Leurs oeuvres tracent les contours d’un français pluriel qui fait le lien entre l’Europe et l’Afrique. Ils n’appartiennent pas forcément à la mère patrie, la France, mais sont les artisans d’une francophonie qui transcende les frontières des pays.

Grande figure de la littérature africaine, acteur majeur de la fierté noire ainsi que d’un humanisme fédérateur, le «poète-président» – il aimait qu’on l’appelle ainsi – Léopold Senghor est de ceux-ci. Au mois d’octobre cette année, il aurait soufflé ses 100 bougies. Il n’en a pas eu le temps, décédé cinq ans plus tôt, en 2001, à l’âge de 95 ans.

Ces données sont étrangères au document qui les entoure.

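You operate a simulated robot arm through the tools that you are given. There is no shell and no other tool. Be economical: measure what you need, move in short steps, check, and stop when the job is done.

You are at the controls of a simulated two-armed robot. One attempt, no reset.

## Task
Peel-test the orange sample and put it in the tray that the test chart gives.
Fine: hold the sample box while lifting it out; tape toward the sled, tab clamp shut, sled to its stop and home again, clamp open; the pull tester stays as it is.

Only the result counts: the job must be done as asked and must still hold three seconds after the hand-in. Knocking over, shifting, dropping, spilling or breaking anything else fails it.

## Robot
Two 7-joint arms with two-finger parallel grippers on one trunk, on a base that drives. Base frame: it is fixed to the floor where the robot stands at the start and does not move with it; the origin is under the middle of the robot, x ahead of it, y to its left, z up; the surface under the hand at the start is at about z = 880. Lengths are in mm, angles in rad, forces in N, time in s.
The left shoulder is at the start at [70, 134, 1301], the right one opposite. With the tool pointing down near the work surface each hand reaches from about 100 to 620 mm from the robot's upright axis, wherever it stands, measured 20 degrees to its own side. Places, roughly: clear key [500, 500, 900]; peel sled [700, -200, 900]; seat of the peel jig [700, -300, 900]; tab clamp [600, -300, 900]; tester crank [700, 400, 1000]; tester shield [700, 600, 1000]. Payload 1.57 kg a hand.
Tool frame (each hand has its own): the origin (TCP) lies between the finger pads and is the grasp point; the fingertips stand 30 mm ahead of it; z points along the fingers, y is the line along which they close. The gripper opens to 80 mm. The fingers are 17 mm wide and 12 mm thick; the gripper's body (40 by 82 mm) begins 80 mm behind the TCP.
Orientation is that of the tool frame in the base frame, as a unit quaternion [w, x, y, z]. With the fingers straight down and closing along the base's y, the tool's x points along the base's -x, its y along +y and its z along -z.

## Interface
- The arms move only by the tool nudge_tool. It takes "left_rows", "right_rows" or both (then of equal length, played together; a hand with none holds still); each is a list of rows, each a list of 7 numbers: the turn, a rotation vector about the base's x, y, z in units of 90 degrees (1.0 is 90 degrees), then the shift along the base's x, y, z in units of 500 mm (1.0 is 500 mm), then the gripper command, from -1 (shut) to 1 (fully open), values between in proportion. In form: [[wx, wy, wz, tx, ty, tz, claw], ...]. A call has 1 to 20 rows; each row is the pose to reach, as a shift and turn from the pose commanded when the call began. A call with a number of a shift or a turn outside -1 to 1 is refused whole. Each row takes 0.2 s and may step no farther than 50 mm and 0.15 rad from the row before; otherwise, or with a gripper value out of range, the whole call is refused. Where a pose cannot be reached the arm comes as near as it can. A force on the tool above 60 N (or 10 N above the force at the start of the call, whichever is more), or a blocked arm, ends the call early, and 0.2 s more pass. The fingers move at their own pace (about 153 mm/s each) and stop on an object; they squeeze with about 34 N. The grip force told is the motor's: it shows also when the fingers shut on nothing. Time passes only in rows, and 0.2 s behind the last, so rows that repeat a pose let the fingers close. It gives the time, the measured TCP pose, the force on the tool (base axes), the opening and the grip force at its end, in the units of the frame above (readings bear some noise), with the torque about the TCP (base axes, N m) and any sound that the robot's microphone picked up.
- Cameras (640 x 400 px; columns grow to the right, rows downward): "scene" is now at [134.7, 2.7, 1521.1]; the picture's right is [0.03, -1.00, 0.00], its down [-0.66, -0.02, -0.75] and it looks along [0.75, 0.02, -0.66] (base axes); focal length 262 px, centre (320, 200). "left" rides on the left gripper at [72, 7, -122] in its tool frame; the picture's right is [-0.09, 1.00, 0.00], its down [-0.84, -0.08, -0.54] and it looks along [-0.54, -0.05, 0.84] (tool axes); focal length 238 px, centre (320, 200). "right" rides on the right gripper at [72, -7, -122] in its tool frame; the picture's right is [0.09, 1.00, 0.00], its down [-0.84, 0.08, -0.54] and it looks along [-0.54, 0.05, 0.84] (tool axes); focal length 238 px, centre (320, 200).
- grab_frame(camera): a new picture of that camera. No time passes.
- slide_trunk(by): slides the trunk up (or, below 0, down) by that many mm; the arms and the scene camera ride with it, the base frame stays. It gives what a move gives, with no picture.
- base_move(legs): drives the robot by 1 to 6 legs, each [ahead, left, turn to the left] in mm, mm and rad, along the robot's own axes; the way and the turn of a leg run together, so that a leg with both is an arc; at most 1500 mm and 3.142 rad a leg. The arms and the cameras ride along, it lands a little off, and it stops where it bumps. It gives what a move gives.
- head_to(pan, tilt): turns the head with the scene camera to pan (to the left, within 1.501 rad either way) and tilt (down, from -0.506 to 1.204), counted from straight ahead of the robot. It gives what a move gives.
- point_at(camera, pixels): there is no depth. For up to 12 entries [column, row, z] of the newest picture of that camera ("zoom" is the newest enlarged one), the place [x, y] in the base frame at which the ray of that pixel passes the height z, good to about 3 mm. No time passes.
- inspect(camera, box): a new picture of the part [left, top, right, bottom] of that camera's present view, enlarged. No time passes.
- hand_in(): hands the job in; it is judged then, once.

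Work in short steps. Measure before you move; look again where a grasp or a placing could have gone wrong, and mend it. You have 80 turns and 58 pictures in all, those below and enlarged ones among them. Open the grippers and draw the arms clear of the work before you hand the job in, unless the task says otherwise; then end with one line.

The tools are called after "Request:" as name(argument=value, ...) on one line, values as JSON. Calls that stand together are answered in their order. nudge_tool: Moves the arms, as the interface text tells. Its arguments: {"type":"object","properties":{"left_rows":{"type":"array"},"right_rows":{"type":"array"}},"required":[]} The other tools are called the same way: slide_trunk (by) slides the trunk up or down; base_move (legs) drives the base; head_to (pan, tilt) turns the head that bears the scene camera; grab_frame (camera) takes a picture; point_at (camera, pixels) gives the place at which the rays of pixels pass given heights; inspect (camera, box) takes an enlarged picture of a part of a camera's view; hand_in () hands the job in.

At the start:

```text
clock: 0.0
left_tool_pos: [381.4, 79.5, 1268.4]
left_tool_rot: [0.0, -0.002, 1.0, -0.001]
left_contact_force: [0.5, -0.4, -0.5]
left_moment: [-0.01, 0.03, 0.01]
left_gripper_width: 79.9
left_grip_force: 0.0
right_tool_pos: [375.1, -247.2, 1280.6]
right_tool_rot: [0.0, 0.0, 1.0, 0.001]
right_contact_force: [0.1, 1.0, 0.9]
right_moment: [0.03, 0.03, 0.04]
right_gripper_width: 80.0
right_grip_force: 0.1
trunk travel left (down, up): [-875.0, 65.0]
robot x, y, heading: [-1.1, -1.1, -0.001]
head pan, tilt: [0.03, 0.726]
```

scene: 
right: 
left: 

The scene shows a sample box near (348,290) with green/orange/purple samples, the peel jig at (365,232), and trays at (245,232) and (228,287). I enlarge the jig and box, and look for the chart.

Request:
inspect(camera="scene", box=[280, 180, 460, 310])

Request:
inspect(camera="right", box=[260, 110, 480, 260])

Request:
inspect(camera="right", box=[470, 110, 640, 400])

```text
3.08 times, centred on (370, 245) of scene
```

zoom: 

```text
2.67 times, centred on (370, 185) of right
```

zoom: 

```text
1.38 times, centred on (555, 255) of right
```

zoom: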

Michel Tétu, professeur à l’Université Laval et directeur de la revue L’Année francophone internationale, voue à l’homme que fut Senghor la plus grande admiration. Il affirme que, bien avant la montée en puissance des États-Unis, Léopold Senghor a été l’un des précurseurs de la mondialisation, mais pas au sens – souvent péjoratif – où l’on peut l’entendre présentement.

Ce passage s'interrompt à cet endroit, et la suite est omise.